-- begin Provided data --

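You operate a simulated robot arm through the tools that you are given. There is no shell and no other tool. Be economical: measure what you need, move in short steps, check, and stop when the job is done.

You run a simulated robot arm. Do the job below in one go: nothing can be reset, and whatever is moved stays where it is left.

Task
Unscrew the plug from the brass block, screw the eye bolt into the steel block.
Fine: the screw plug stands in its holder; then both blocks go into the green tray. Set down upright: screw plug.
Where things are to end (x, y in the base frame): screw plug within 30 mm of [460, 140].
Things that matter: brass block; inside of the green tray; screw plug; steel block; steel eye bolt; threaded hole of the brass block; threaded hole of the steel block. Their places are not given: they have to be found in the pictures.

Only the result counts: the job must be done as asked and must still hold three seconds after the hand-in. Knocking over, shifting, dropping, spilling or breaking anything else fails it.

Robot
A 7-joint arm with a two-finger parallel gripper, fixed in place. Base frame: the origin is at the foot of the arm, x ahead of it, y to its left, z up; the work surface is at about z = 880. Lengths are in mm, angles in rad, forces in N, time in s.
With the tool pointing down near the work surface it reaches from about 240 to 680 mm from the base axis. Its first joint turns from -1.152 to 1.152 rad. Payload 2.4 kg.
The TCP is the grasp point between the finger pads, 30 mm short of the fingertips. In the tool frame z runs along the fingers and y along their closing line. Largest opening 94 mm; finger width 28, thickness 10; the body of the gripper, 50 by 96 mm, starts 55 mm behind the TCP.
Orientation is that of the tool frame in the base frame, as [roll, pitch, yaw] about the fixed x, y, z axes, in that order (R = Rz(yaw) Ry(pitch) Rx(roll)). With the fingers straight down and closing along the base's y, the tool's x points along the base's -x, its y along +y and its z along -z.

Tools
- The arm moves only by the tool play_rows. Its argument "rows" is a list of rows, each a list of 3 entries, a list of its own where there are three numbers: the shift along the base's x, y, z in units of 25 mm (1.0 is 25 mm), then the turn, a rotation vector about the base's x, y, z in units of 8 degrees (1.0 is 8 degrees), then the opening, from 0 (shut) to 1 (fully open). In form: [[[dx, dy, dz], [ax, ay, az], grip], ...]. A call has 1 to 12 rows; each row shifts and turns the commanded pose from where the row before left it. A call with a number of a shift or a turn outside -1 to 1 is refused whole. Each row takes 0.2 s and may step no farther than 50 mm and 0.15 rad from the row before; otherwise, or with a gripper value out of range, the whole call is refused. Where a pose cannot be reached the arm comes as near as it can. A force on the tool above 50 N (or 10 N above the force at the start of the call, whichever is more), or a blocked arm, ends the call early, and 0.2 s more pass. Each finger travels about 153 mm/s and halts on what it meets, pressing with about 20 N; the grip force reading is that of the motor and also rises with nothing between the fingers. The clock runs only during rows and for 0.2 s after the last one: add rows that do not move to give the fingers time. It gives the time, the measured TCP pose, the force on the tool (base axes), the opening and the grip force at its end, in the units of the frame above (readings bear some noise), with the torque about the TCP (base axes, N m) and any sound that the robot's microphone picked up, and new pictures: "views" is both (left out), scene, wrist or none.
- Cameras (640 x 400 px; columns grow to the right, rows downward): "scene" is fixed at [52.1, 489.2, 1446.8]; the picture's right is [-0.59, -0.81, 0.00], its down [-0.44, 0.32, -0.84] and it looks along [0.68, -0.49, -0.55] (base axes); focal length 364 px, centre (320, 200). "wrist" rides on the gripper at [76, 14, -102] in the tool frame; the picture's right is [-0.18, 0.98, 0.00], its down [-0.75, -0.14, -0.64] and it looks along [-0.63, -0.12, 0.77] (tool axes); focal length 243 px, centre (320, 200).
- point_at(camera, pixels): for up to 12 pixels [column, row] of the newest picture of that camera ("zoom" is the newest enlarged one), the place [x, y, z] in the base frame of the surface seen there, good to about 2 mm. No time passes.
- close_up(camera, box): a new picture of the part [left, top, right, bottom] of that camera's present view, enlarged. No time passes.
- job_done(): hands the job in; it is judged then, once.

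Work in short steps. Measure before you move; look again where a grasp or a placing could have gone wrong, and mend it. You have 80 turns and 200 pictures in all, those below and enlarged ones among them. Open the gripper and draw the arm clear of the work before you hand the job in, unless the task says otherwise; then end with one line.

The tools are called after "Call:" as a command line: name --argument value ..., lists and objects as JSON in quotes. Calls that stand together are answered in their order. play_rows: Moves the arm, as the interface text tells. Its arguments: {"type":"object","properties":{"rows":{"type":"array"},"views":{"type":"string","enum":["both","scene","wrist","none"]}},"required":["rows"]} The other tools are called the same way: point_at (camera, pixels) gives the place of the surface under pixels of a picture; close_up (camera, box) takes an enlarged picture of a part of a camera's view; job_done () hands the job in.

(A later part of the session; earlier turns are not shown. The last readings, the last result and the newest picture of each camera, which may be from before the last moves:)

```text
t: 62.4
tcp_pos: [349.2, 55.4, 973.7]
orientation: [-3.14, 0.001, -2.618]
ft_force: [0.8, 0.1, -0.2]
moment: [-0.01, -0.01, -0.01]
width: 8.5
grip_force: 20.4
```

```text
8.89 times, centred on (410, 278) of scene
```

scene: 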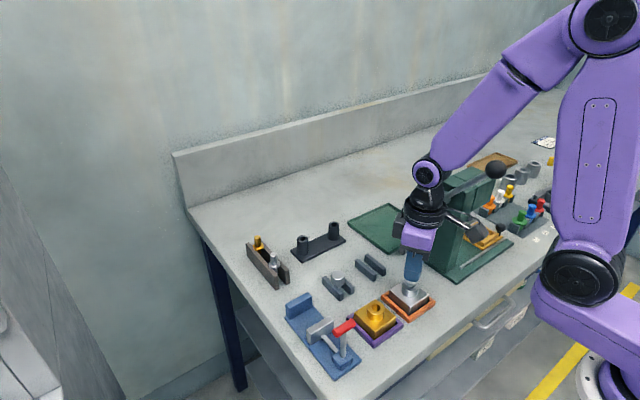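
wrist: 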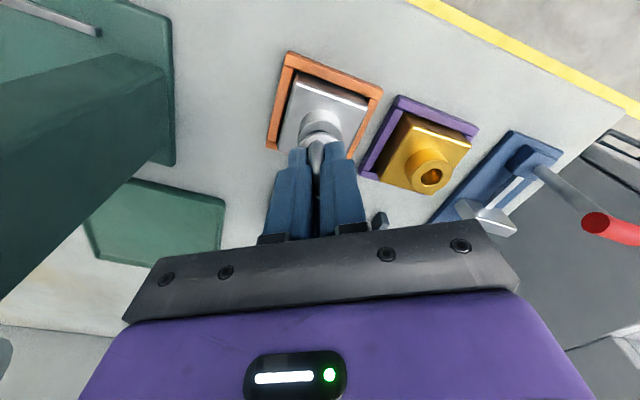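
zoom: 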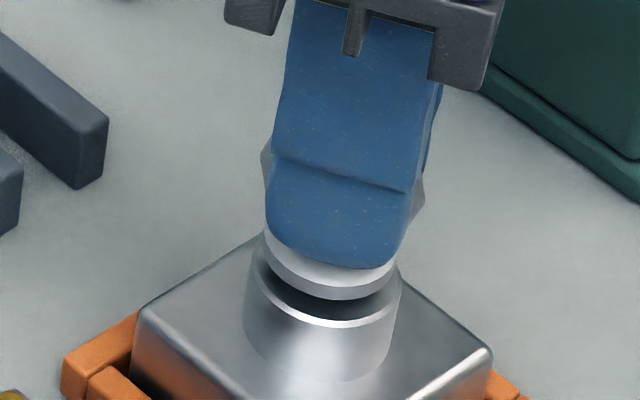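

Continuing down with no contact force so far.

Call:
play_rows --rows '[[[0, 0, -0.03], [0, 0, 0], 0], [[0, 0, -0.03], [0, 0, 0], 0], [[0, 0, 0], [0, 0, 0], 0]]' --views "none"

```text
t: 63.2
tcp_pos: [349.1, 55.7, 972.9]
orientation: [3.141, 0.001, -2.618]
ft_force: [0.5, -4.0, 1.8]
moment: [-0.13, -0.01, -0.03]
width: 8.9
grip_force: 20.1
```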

-- end Provided data --

Work instructions.
- A) Quote the lines that begin at the line containing "Unscrew the plug" and end at the line containing "The TCP is the", keeping both of those lines.
- B) Write what comes next in the page.

-- begin Page --

Northern Art Prize 2013
– The Lowdown

C James Fagan heads North to a city with a burgeoning art scene, one playing host to the Northern Arts Prize…

Not for the first time in my life I find myself on the train heading further north, passing through landscape that switches from urban, to post-industrial like a living demonstration of the industrial history of the north. Up through some dramatic snow-topped hills, the kind of which might just win you a slot on the Countryfile calendar.

I’m crossing the Pennines, primarily for the Northern Art Prize, currently awaiting me in the Leeds Art Gallery. On the journey I reflect on our cousin to the East; has this separation allowed Leeds to build its own cultural identity? In the past I’ve associated the city with music, as many bands seem to head there, eschewing the likes of Liverpool. But recently I’ve begun to see an art scene which appears to at once acknowledge and celebrate its past while using that to create an umbrella to show contemporary art.

Leeds now seems to harbour growing ambitions to be a centre of that world; with the opening of the nearby Hepworth Wakefield, the giving over of the city to the Quay Brothers as part of the Cultural Olympiad, and the upcoming opening of The Tetley. It seems natural that Leeds would be home to a prize which will celebrate the best artists based in the north.

“I see two large cartoonish arches, giggling, like madmen sharing an abstract joke”

Arriving at the Leeds Art Gallery, the first thing I see are two large cartoonish arches sat at the far end of the atrium, giggling and laughing at themselves, like madmen sharing an abstract and invisible joke. Deciding the punchline can wait, I go into the room containing work by Emily Speed and Rosalind Nashashibi. It’s a deliberate decision: in a few moments Emily Speed’s performance will start, giving me a few moments to get to grips with the topography of the space. To the side of me are two constructions which seemed made both haphazardly and with purpose. In front of me there is a bare tree, with an image of a crotch, large cartoon hands on the wall and a number of prints of jeans.

-- end Page --

Task-by-task outputs.
- A)
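Unscrew the plug from the brass block, screw the eye bolt into the steel block.
Fine: the screw plug stands in its holder; then both blocks go into the green tray. Set down upright: screw plug.
Where things are to end (x, y in the base frame): screw plug within 30 mm of [460, 140].
Things that matter: brass block; inside of the green tray; screw plug; steel block; steel eye bolt; threaded hole of the brass block; threaded hole of the steel block. Their places are not given: they have to be found in the pictures.

Only the result counts: the job must be done as asked and must still hold three seconds after the hand-in. Knocking over, shifting, dropping, spilling or breaking anything else fails it.

Robot
A 7-joint arm with a two-finger parallel gripper, fixed in place. Base frame: the origin is at the foot of the arm, x ahead of it, y to its left, z up; the work surface is at about z = 880. Lengths are in mm, angles in rad, forces in N, time in s.
With the tool pointing down near the work surface it reaches from about 240 to 680 mm from the base axis. Its first joint turns from -1.152 to 1.152 rad. Payload 2.4 kg.
The TCP is the grasp point between the finger pads, 30 mm short of the fingertips. In the tool frame z runs along the fingers and y along their closing line. Largest opening 94 mm; finger width 28, thickness 10; the body of the gripper, 50 by 96 mm, starts 55 mm behind the TCP.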

- B)
Before I can to begin to breakdown what these disparate items mean there’s a loud metallic bang from behind me, the brakes are off for the performance Carapaces. Two women (adorned in tabards decorated with architectural patterns) enter into a long-legged sculpture and wheel the elephantine vehicle through the gallery which glides around the space, motivations unknown. This hybrid of human and building is a creature born of Speed’s concerns about private and personal space, of mental and physical architecture.

There’s a quote from Freud about how you feel (safe or scared) in which a forest depends on whether you live inside or outside of it, but it’s hard to recall as this multi-limbed generator of personal space comes closer, crashing against your little mental fortress with unknown intent.

I let Carapaces run its graceful path of interruption, and watch Nashashibi’s film Lovely Young People, Beautiful Supple Bodies, quickly making connections between the film and what’s happening outside. Both the film and performance share ideas around the nature of public and private. Nashashibi’s film features members of the public invited to walk through a dance studio and observe ballet dancers as they practice. The public’s comments can be heard along with those of the dancers. At one point a dancer, breathless, repeats apologies to his partner, there is an ambiguity to whose space this is, and through that an exploration into the relationship between performer and audience begins. The third player in this piece is the studio space itself, acting as an enabler, creating an almost hermetic world in which exterior notions of public and private are corrupted.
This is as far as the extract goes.